The study by researchers at Pondicherry University and Cochin University of Science and Technology found more than 200 particles of microplastic of less than 5mm across in every 100g of street dust samples collected from 16 localities in the city.
They were found in higher quantities on streets of the densely populated south Chennai (265.4 +-76.76 particles in 100g dust). In the more industrialized North Chennai, the average was comparatively lesser (190.4 +- 83.38 particles in 100g of street dust. Researchers tracked the sources of these microplastics to packaging materials to non-stick coatings on cooking pans and stabilisers used in food and beverages as well as binders used in cosmetics.
Suja P Devipriya, corresponding author of the study, said 92% of the microplastics found in the dust were fragments, which could have possibly disintegrated or broken down from bigger plastics either dumped in landfills or spilled while being transported and later circulated through air. In urban areas, microplastics could be tracked to road littering, surface abrasion of tyre treads and paints used on the road.
“What makes microplastics more dangerous is that heavy metals and chemicals could get deposited on the surface of these particles to form inhalable toxins. We found several trace elements on rough surfaces of smaller particles which could be associated with vehicle exhaust,” Devipriya said. These particles could enter the human body either through inhalation and through ingestion when the dust gets settled on materials that come into direct contact, for instance, when children put toys in their mouth.
Analyses of the fragments found nine types of polymers which were traced to their sources. For instance, 24% of the fragments were polyvinyl chloride or PVC which is used in packaging, floor and wall coverings, electrical wires, consumer goods, bumpers and interiors of automobiles, furniture coverings, nozzles and medical applications like blood bags.
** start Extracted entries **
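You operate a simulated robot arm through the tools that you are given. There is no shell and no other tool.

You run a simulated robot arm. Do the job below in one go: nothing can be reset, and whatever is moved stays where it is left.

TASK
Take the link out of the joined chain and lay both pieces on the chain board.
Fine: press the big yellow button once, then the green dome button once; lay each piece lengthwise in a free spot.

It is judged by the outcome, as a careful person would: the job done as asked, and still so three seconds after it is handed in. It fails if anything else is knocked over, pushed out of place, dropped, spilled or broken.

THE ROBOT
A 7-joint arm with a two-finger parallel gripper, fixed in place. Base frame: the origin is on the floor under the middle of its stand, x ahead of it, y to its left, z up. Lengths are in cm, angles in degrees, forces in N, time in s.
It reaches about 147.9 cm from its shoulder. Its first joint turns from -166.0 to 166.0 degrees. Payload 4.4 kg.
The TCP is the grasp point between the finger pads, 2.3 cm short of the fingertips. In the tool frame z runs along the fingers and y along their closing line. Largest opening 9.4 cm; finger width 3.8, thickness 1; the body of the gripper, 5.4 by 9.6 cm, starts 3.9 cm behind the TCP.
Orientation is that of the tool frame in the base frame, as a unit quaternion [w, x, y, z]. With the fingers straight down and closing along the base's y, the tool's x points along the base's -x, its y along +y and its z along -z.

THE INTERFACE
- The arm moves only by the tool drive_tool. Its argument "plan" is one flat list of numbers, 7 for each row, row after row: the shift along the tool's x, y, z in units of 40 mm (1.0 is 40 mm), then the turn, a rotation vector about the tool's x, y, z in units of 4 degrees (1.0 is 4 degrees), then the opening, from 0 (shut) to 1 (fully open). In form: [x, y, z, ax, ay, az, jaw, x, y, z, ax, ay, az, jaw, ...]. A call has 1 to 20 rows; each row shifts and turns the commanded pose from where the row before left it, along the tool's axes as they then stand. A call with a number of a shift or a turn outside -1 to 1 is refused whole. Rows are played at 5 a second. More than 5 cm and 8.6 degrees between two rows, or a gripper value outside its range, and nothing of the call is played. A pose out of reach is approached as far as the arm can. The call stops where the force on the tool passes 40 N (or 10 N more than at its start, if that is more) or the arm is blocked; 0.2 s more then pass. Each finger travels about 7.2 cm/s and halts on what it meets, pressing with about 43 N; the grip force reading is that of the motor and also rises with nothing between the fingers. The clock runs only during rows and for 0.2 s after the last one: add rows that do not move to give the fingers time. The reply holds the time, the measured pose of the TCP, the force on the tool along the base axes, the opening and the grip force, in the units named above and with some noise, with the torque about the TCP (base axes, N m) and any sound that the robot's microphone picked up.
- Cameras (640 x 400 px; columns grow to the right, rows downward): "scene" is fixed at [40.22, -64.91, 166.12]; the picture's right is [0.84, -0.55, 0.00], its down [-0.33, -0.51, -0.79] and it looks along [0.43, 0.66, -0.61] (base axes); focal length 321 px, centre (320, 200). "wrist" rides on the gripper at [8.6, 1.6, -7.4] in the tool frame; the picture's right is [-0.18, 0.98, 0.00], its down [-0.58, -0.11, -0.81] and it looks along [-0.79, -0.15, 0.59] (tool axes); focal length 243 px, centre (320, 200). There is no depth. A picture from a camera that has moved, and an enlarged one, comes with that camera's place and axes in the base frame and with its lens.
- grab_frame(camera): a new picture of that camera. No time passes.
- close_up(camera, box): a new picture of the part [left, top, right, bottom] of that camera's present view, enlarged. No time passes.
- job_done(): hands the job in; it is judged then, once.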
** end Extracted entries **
And 19% were polytetrafluoroethylene used as non-stick coating on utensils, pipes and containers of reactive and corrosive chemicals and cellulose microcrystalline, which is used in food as stabiliser, fat substitute, emulsifiers and anti-caking agent, beverages, pharmaceutical as binders and cosmetics. “We also found more LDPE (low-density polyethylene) used in plastic bags and HDPE (high-density polyethylene) used for making food and beverage containers, toys, and household cleaning products as well as cellulose used in the textile industry,” said Arunkumar Patchaiyappan, a co-author of the study.
The sources could be linked to high presence of microplastics in south Chennai localities like Velachery which is densely populated and has more service industries like retail and hotels where the maximum of 408 particles were detected in 100g of dust. The lowest was found in samples in North Chennai which mostly has houses and factories. Samples collected from Moolaikadai were found to have just 17 particles per 100g of dust on the streets.
Though the health impact of inhaling microplastics is yet to be reported, experts advocate strict implementation of ban on single-use plastics and a behavioural change among people.